[Records of tool sessions]
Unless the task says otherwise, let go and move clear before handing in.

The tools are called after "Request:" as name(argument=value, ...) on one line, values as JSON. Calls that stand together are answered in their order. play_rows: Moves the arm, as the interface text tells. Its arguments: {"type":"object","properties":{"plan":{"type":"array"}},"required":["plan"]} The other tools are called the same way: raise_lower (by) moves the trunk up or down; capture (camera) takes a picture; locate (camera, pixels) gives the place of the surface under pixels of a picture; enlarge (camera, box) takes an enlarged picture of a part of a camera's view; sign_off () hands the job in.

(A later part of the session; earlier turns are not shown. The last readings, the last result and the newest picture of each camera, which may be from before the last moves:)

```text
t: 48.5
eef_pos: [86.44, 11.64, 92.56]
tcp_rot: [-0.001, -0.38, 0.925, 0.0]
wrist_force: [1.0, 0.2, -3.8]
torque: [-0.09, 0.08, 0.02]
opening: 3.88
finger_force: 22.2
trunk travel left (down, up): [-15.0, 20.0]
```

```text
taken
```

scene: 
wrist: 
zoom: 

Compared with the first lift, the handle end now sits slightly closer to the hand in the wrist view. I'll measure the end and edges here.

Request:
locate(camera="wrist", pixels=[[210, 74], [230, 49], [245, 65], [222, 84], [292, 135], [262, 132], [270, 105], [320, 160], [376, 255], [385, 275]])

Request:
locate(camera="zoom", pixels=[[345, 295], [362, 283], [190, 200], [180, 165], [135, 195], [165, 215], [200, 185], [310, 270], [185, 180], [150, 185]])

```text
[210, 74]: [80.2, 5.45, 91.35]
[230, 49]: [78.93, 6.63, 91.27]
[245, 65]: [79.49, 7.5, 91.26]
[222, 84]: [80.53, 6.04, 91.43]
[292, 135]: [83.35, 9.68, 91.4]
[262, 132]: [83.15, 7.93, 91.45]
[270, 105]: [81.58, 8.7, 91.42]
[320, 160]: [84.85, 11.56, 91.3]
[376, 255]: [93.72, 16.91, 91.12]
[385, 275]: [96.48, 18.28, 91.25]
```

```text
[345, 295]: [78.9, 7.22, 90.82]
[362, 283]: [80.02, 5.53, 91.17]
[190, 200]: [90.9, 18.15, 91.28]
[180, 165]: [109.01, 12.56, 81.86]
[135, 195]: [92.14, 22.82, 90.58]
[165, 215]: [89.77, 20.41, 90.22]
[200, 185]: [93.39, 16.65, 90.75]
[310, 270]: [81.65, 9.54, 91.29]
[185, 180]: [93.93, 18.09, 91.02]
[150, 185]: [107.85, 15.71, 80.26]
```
* * *
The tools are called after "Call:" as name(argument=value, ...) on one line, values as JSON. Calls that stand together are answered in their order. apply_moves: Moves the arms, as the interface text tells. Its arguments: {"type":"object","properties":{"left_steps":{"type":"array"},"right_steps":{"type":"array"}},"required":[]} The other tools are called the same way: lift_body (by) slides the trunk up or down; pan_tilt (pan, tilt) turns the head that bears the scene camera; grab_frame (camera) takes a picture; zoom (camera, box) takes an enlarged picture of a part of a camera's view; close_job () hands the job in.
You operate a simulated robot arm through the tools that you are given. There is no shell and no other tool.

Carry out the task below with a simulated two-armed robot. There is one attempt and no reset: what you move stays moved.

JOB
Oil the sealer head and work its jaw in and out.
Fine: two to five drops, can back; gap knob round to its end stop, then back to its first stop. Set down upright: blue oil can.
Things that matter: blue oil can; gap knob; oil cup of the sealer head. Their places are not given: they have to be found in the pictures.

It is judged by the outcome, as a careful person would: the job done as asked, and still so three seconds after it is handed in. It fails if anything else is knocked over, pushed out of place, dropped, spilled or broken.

# PROBLEM TO WORK ON
Extract verbatim only those lines that run from the line with "close_job () hands the job in." to the line with "Oil the sealer", inclusive. Each line that is not empty gets a number of its own, and empty lines are dropped.

# FINAL RESULT
1. The tools are called after "Call:" as name(argument=value, ...) on one line, values as JSON. Calls that stand together are answered in their order. apply_moves: Moves the arms, as the interface text tells. Its arguments: {"type":"object","properties":{"left_steps":{"type":"array"},"right_steps":{"type":"array"}},"required":[]} The other tools are called the same way: lift_body (by) slides the trunk up or down; pan_tilt (pan, tilt) turns the head that bears the scene camera; grab_frame (camera) takes a picture; zoom (camera, box) takes an enlarged picture of a part of a camera's view; close_job () hands the job in.
2. You operate a simulated robot arm through the tools that you are given. There is no shell and no other tool.
3. Carry out the task below with a simulated two-armed robot. There is one attempt and no reset: what you move stays moved.
4. JOB
5. Oil the sealer head and work its jaw in and out.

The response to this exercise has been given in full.